Using the data below, repeat all of it precisely.

--- START Stored data ---

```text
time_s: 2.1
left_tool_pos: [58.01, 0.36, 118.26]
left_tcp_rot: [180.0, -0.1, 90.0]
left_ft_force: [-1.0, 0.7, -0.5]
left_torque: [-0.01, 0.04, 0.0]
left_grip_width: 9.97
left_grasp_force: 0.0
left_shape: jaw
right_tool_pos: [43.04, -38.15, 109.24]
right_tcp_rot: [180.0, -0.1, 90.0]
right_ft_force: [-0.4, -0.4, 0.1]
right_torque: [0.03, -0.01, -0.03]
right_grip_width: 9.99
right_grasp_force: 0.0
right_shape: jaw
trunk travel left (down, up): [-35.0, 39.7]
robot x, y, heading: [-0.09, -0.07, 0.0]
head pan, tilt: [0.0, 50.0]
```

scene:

--- END Stored data ---

◆ **Task output**
```text
time_s: 2.1
left_tool_pos: [58.01, 0.36, 118.26]
left_tcp_rot: [180.0, -0.1, 90.0]
left_ft_force: [-1.0, 0.7, -0.5]
left_torque: [-0.01, 0.04, 0.0]
left_grip_width: 9.97
left_grasp_force: 0.0
left_shape: jaw
right_tool_pos: [43.04, -38.15, 109.24]
right_tcp_rot: [180.0, -0.1, 90.0]
right_ft_force: [-0.4, -0.4, 0.1]
right_torque: [0.03, -0.01, -0.03]
right_grip_width: 9.99
right_grasp_force: 0.0
right_shape: jaw
trunk travel left (down, up): [-35.0, 39.7]
robot x, y, heading: [-0.09, -0.07, 0.0]
head pan, tilt: [0.0, 50.0]
```

scene:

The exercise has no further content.